Vietnam To Enact Mandatory RoHS Requirements
This article first appeared in C2P
authored by Joyce Costello (Senior Regulatory Compliance Specialist)
Vietnam’s Ministry of Industry and Trade, having coordinated with relevant agencies and units, has released a draft Circular promulgating national technical regulations (QCVN) on the permissible levels of hazardous chemicals in electrical and electronic products for public comment.
Interested parties are advised that in choosing QCVN as the instrument type, the Ministry is for the first time creating a national RoHS technical regulation of mandatory application in Vietnam.
The draft would control the same 10 substances at the same concentrations as recast EU RoHS Directive 2011/65/EU (as amended by Directive (EU) 2015/863): lead (0.1%), mercury (0.1%), cadmium (0.01%), hexavalent chromium (0.1%), polybrominated biphenyls (PBB) (0.1%) and polybrominated diphenyl ethers (PBDE) (0.1%), bis (2-ethylhexyl) phthalate (0.1%), butyl benzyl phthalate (0.1%), dibutylphthalate (0.1%) and diisobutyl phthalate (0.1%).
Annex I lists 11 categories of EEE, largely aligned with EU RoHS, that would be covered by this QCVN. Of note is the express listing of photovoltaic panels as in scope, and the breakdown of specific products coming within each category, including ‘miscellaneous’ category 11 comprising two wheel electric scooter (electronic scooter), electrical cables that are less than 250V working voltage and unfinished cables such as cable reels without plugs.
Product exclusions are set out in Annex II, Table I and RoHS 2, and includes ‘electrical and electronic components’.
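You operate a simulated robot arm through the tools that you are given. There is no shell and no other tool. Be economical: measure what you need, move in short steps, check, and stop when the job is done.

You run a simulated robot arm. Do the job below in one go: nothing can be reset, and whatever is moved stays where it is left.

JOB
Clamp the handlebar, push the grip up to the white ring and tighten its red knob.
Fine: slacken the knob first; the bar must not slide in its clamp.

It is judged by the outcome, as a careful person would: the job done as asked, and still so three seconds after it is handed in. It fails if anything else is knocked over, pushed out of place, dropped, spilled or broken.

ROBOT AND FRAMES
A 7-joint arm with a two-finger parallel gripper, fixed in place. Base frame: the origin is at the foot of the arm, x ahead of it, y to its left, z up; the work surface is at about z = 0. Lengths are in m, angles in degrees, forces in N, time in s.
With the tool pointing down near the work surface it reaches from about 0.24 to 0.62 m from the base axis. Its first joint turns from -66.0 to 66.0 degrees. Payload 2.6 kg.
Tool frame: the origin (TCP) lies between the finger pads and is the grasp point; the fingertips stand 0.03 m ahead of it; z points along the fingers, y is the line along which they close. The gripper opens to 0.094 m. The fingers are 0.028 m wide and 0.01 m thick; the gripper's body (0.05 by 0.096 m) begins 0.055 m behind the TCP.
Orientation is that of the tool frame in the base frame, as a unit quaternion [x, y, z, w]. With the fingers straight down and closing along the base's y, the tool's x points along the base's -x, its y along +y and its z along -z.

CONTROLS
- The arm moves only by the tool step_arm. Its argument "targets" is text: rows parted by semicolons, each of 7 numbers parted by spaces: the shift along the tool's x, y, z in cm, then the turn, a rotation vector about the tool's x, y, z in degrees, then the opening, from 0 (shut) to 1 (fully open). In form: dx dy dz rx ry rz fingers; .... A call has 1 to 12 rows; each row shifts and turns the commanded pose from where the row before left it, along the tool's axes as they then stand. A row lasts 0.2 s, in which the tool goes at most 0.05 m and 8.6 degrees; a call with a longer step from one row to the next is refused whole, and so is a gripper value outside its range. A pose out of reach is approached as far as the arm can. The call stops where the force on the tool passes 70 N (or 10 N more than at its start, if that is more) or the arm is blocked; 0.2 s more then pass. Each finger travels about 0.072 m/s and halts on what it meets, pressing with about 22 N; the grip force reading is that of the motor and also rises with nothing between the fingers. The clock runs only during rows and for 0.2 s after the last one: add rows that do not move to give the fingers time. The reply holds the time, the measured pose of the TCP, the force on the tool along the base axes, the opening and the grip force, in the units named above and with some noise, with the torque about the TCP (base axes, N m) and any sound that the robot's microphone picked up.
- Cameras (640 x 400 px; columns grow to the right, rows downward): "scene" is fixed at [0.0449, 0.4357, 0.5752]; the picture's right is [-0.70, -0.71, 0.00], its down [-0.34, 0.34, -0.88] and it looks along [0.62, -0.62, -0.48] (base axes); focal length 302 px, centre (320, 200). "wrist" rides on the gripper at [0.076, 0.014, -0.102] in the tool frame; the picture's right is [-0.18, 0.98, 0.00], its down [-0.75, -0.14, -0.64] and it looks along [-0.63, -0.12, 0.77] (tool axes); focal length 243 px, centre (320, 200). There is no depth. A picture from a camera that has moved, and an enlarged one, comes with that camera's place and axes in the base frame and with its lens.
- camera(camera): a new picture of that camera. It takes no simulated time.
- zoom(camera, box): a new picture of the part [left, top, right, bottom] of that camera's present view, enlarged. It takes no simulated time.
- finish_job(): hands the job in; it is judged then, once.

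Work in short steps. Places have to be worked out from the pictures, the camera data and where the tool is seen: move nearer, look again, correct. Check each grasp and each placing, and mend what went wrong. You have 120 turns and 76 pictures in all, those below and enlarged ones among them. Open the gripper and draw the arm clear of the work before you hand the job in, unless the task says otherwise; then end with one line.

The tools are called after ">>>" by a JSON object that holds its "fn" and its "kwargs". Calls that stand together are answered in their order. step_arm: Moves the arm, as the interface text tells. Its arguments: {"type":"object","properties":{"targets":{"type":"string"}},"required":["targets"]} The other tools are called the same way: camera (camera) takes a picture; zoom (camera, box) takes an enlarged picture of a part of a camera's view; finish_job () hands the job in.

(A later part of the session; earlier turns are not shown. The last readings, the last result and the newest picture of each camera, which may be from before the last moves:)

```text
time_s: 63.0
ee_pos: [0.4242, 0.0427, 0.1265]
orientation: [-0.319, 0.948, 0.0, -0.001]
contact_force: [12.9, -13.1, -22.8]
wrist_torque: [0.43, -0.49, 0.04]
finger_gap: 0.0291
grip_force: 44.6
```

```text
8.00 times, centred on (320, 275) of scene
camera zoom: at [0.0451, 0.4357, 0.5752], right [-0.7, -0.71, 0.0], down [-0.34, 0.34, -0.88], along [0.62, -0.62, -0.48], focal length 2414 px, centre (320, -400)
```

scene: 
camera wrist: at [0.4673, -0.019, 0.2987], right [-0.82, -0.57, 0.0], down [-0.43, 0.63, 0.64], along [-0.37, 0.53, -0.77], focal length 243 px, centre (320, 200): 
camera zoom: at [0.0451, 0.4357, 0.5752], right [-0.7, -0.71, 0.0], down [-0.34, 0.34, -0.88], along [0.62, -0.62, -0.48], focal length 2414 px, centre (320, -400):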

What exactly is intended here is unclear, but most likely the same rule applicable in the EU also applies here: non-electronic or non-electric components being used in finished EEE or for repair or upgrade of used EEE which is in scope must meet the substance restrictions.
However, components sold as stand-alone components or if produced to be used in a product benefiting from an exclusion are not in scope.
Large scale fixed installations have not been listed in the present draft.
Annex II, Table 2 indicates exempt applications with a very useful official English translation beside each exemption.
A list of exempted medical devices and monitoring and control devices is presented in Annex III, and also includes an English translation.
The announcement of conformity for electrical and electronic products must comply with the provisions of Points a and b, Clause 2, Article 11 of Circular No. 36/2019/TT-BCT stipulating the quality management of products and goods under the management responsibility of the Ministry of Industry and Trade and must be based on certification results of certification organisations registered in the field of operation as prescribed in Decree 107/2016/ND-CP.
Certificates of conformity differ for domestically-produced and imported goods:
- Domestically produced goods;
Method 5 specified in Appendix II of Circular No. 28/2012/TTBKHCN; Circular No. 02/2017/TT-BKHCN and Circular No. 06/2020/TTBKHCN; or
Certificate of conformity according to Method 7 “Testing and evaluating batches of products and goods” in case the manufacturer cannot apply the quality assurance requirements according to Method 5.
- Imported electrical and electronic products;
Method 1 specified in Appendix II of Circular No. 28/2012/TTBKHCN and Circular No. 02/2017/TT-BKHCN; or
Certificate of conformity according to Method 5 at the overseas production facility upon request from the foreign manufacturer.
The testing organisation must have registered its operation under the provisions of Decree No. 107/2016/ND-CP.
Certificates of conformity must be registered at the Service of Industry and Trade where the organisation or individual registers production, business and import activities.
They remain valid for no more than 3 years.
The technical-regulation conformity mark must comply with Clause 2, Article 4 of the Declaration and Assessment System of Conformity to Standards and Technical Regulations, promulgated together with Circular No. 28/2012/TT-BKHCN.
This Circular replaces and annuls the existing provisional regulations on the allowable content limit of some hazardous chemicals in electrical and electronic products, Circular No. 30/2011/TT-BCT.
Electrical and electronic products circulated on the domestic market in compliance with Circular 30/2011/TT-BCT before 31 December 2025 can continue to be circulated on the market until the end of 31 December 2025.
Enterprises, organisations and individuals are invited to manufacture, import and export electrical and electronic products in accordance with the rules established under the new RoHS regulation QCVN…:2022/BCT with effect from the date of issuance of the implementing Circular.
Consultation on the proposal is scheduled to end on 17 October 2022, with the Circular taking effect from 1 January 2026.